PROVIDED DATA —
START
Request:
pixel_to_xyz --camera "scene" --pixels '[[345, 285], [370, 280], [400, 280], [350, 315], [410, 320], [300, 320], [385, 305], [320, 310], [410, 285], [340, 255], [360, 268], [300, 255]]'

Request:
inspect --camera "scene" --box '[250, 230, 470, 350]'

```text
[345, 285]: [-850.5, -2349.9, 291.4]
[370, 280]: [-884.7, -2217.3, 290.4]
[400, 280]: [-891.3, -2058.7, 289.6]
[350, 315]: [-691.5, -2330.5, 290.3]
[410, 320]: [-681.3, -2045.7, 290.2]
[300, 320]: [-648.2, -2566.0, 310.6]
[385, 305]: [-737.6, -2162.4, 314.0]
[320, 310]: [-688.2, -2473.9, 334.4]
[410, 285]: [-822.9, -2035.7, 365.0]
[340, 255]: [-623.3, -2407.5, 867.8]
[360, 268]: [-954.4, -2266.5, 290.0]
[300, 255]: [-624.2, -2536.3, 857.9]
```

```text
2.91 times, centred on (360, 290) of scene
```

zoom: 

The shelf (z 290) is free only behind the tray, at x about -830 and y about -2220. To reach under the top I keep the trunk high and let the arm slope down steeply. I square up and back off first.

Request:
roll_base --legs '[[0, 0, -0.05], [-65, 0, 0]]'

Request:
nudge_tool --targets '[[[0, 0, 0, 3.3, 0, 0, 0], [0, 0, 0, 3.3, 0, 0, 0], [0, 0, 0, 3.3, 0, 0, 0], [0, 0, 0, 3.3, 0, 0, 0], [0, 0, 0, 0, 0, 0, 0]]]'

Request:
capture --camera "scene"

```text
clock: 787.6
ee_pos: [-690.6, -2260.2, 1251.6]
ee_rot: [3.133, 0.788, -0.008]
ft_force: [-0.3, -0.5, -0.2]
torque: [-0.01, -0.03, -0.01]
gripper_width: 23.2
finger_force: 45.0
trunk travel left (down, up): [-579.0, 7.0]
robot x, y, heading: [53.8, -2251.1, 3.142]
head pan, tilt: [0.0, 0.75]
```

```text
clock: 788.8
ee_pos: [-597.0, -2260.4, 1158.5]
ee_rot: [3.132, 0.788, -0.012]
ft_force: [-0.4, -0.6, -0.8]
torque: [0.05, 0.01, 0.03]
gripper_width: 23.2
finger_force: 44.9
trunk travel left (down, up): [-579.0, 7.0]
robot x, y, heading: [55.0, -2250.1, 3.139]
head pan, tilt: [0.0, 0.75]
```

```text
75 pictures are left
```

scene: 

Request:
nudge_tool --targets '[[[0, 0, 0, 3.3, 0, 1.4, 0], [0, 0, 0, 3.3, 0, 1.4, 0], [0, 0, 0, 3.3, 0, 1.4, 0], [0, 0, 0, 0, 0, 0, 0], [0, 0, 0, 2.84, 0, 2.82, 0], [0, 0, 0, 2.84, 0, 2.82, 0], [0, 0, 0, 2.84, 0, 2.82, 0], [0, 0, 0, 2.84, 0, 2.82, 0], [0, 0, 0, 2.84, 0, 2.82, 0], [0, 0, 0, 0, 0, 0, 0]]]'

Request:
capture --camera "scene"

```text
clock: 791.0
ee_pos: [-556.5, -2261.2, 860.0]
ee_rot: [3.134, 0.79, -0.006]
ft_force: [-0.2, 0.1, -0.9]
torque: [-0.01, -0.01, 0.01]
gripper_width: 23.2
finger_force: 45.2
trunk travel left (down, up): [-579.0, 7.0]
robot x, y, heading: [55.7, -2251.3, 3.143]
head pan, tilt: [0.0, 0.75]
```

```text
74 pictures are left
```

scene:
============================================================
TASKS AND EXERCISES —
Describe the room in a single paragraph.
END
SELECTED TEXT —
START
It was Year 5 for the Championship 4, a fitting milepost for analysis and evaluation of NASCAR’s playoffs.

The timing also is right judging by the reaction to this year’s champion, who undoubtedly has spurred the most debate of the elimination era despite having impeccable credentials.

Joey Logano might be the worthiest of any champion yet under this system – scoring the most points, accumulating the most top 10s and notching the best average finish of this year’s playoffs. So why has his title received blowback (we’ll get to our theory below)?

And there’s another reason that a big-picture playoff reflection seems ripe.

Since the inception of the Chase in 2004, this has been the longest period of stasis in NASCAR’s quasi-postseason for crowning a champion. Though the addition of stages and playoff points slightly altered the means for advancement, the method for qualifying and the size of the field has been constant since 2014.

That follows a period of significant structural changes at least every three to four years in the first decade of what once was known as “the Chase.”

In 2007, the field was expanded to 12 (and bonus points were added). In 2011, two slots were reserved for wild cards based on the winningest drivers outside the top 10. And in 2014, the system was overhauled with three-race elimination rounds and a 16-driver field.

Some would argue more changes (fewer races? fewer contenders?) still are needed – and perhaps the highly anticipated 2020 schedule makeover will reflect a new sheen.

But in the meantime, here are some lingering thoughts from the 2018 championship finale a week later:

--Something wild: Congratulations, NASCAR: You crowned your first wild-card champion.

That’s what feels different about Logano’s title. (The notion that there is pushback simply because Logano’s aggression is polarizing seems reductive … was Kyle Busch’s 2015 title greeted the same way?)

The Team Penske driver was justified in resisting the underdog label that was thrust upon his team in the run-up to his matchup with “The Big Three,” and Logano even had jokes about racing against the dominant regular-season trio of Kevin Harvick, Kyle Busch and Martin Truex Jr. (which he conceded was far ahead of his team three months earlier).

The No. 22 Ford should have been given more credence as a contender entering Homestead-Miami Speedway because it essentially played the role of a 10-6 team getting hot during a Super Bowl run (six wild-card teams have won the NFL championship).
END
TASKS AND EXERCISES —
1. Transcribe the selected text beginning at "Some would argue". Stop after "three months earlier).".
2. Add the next paragraphs of the selected text.

TASK RESPONSES —
1.
Some would argue more changes (fewer races? fewer contenders?) still are needed – and perhaps the highly anticipated 2020 schedule makeover will reflect a new sheen.

But in the meantime, here are some lingering thoughts from the 2018 championship finale a week later:

--Something wild: Congratulations, NASCAR: You crowned your first wild-card champion.

That’s what feels different about Logano’s title. (The notion that there is pushback simply because Logano’s aggression is polarizing seems reductive … was Kyle Busch’s 2015 title greeted the same way?)

The Team Penske driver was justified in resisting the underdog label that was thrust upon his team in the run-up to his matchup with “The Big Three,” and Logano even had jokes about racing against the dominant regular-season trio of Kevin Harvick, Kyle Busch and Martin Truex Jr. (which he conceded was far ahead of his team three months earlier).

2.
In five years of eliminations, Logano is the champion with the most nondescript regular season. As the slowest of the four contenders in the 2016 finale, Jimmie Johnson might have been a bigger underdog who won the finale and title, but he at least had four other victories on the way to his seventh championship.

Logano’s title felt more like an eighth seed knocking out a 13-3 team (or three). That’s much harder to reconcile in NASCAR, though, because the teams having epic seasons aren’t truly eliminated.

When an upset of the 15-1 Green Bay Packers occurs in the divisional round, they’re forgotten in the next two rounds. There is no omnipresent reminder that “Oh, the guy winning the championship wasn’t nearly as good as those other guys during the first 26 races.”

Logano emerged the rightful winner of an epic battle royale among the four best drivers of 2018, but it also was hard to ignore that two Hall of Fame drivers (Busch and Harvick) enjoyed career seasons.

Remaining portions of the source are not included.